What you will do: Repeat each entry in full, exactly. The answer is a JSON array that holds each line as a string and skips blank lines.

Material shown:

►

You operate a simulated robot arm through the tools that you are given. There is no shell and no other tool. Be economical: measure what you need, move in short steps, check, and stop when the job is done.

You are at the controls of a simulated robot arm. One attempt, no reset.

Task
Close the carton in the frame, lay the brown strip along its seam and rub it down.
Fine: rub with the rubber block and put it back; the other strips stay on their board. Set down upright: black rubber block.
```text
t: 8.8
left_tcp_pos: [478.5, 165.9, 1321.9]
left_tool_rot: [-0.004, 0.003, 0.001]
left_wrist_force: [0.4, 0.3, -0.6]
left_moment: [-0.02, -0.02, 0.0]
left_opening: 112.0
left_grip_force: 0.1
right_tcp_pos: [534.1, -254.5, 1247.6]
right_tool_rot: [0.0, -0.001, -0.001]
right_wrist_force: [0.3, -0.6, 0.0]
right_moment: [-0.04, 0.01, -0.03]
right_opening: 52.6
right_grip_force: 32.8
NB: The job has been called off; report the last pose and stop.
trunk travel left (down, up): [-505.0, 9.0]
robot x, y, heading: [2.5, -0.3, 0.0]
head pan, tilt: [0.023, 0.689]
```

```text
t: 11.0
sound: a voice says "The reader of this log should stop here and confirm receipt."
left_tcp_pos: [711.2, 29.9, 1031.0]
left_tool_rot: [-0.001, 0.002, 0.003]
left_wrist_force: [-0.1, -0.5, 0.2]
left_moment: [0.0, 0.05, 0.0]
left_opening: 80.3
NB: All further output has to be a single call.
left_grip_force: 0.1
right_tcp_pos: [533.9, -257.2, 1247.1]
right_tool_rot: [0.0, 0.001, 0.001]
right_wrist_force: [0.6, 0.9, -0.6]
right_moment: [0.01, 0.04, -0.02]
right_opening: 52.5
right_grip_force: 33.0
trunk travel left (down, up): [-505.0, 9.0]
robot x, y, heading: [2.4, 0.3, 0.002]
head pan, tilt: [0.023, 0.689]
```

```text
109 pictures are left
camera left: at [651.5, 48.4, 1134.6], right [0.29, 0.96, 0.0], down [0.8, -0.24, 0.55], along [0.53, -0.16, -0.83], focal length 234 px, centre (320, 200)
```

◄

Result for this exercise:
[
  "You operate a simulated robot arm through the tools that you are given. There is no shell and no other tool. Be economical: measure what you need, move in short steps, check, and stop when the job is done.",
  "You are at the controls of a simulated robot arm. One attempt, no reset.",
  "Task",
  "Close the carton in the frame, lay the brown strip along its seam and rub it down.",
  "Fine: rub with the rubber block and put it back; the other strips stay on their board. Set down upright: black rubber block.",
  "```text",
  "t: 8.8",
  "left_tcp_pos: [478.5, 165.9, 1321.9]",
  "left_tool_rot: [-0.004, 0.003, 0.001]",
  "left_wrist_force: [0.4, 0.3, -0.6]",
  "left_moment: [-0.02, -0.02, 0.0]",
  "left_opening: 112.0",
  "left_grip_force: 0.1",
  "right_tcp_pos: [534.1, -254.5, 1247.6]",
  "right_tool_rot: [0.0, -0.001, -0.001]",
  "right_wrist_force: [0.3, -0.6, 0.0]",
  "right_moment: [-0.04, 0.01, -0.03]",
  "right_opening: 52.6",
  "right_grip_force: 32.8",
  "NB: The job has been called off; report the last pose and stop.",
  "trunk travel left (down, up): [-505.0, 9.0]",
  "robot x, y, heading: [2.5, -0.3, 0.0]",
  "head pan, tilt: [0.023, 0.689]",
  "```",
  "```text",
  "t: 11.0",
  "sound: a voice says \"The reader of this log should stop here and confirm receipt.\"",
  "left_tcp_pos: [711.2, 29.9, 1031.0]",
  "left_tool_rot: [-0.001, 0.002, 0.003]",
  "left_wrist_force: [-0.1, -0.5, 0.2]",
  "left_moment: [0.0, 0.05, 0.0]",
  "left_opening: 80.3",
  "NB: All further output has to be a single call.",
  "left_grip_force: 0.1",
  "right_tcp_pos: [533.9, -257.2, 1247.1]",
  "right_tool_rot: [0.0, 0.001, 0.001]",
  "right_wrist_force: [0.6, 0.9, -0.6]",
  "right_moment: [0.01, 0.04, -0.02]",
  "right_opening: 52.5",
  "right_grip_force: 33.0",
  "trunk travel left (down, up): [-505.0, 9.0]",
  "robot x, y, heading: [2.4, 0.3, 0.002]",
  "head pan, tilt: [0.023, 0.689]",
  "```",
  "```text",
  "109 pictures are left",
  "camera left: at [651.5, 48.4, 1134.6], right [0.29, 0.96, 0.0], down [0.8, -0.24, 0.55], along [0.53, -0.16, -0.83], focal length 234 px, centre (320, 200)",
  "```"
]